Data segment:

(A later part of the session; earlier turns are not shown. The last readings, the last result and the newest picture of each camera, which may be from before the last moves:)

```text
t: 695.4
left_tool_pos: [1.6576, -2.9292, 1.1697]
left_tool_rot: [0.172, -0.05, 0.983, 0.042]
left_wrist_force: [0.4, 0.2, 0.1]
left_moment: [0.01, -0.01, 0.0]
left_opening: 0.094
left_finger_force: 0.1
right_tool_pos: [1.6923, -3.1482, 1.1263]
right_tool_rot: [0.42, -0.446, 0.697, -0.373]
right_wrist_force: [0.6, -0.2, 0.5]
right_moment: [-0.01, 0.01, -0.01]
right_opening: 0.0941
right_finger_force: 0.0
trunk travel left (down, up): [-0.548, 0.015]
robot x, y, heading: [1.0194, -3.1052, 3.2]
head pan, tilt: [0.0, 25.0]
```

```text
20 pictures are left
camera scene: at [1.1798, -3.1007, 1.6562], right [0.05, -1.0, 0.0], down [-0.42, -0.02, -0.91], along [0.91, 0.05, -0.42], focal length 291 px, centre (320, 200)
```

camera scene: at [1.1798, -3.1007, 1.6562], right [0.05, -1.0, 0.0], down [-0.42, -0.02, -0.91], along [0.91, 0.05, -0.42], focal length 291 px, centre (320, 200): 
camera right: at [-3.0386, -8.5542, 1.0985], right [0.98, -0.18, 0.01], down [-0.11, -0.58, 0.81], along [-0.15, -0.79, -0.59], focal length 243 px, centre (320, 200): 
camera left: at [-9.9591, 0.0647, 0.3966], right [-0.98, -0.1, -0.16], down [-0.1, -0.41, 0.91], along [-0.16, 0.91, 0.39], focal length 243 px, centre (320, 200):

Direction: Every line above should be written out again exactly as it stands. The answer is a JSON array that holds each line as a string and skips blank lines.

Finished exercise:
[
  "(A later part of the session; earlier turns are not shown. The last readings, the last result and the newest picture of each camera, which may be from before the last moves:)",
  "```text",
  "t: 695.4",
  "left_tool_pos: [1.6576, -2.9292, 1.1697]",
  "left_tool_rot: [0.172, -0.05, 0.983, 0.042]",
  "left_wrist_force: [0.4, 0.2, 0.1]",
  "left_moment: [0.01, -0.01, 0.0]",
  "left_opening: 0.094",
  "left_finger_force: 0.1",
  "right_tool_pos: [1.6923, -3.1482, 1.1263]",
  "right_tool_rot: [0.42, -0.446, 0.697, -0.373]",
  "right_wrist_force: [0.6, -0.2, 0.5]",
  "right_moment: [-0.01, 0.01, -0.01]",
  "right_opening: 0.0941",
  "right_finger_force: 0.0",
  "trunk travel left (down, up): [-0.548, 0.015]",
  "robot x, y, heading: [1.0194, -3.1052, 3.2]",
  "head pan, tilt: [0.0, 25.0]",
  "```",
  "```text",
  "20 pictures are left",
  "camera scene: at [1.1798, -3.1007, 1.6562], right [0.05, -1.0, 0.0], down [-0.42, -0.02, -0.91], along [0.91, 0.05, -0.42], focal length 291 px, centre (320, 200)",
  "```",
  "camera scene: at [1.1798, -3.1007, 1.6562], right [0.05, -1.0, 0.0], down [-0.42, -0.02, -0.91], along [0.91, 0.05, -0.42], focal length 291 px, centre (320, 200): ",
  "camera right: at [-3.0386, -8.5542, 1.0985], right [0.98, -0.18, 0.01], down [-0.11, -0.58, 0.81], along [-0.15, -0.79, -0.59], focal length 243 px, centre (320, 200): ",
  "camera left: at [-9.9591, 0.0647, 0.3966], right [-0.98, -0.1, -0.16], down [-0.1, -0.41, 0.91], along [-0.16, 0.91, 0.39], focal length 243 px, centre (320, 200):"
]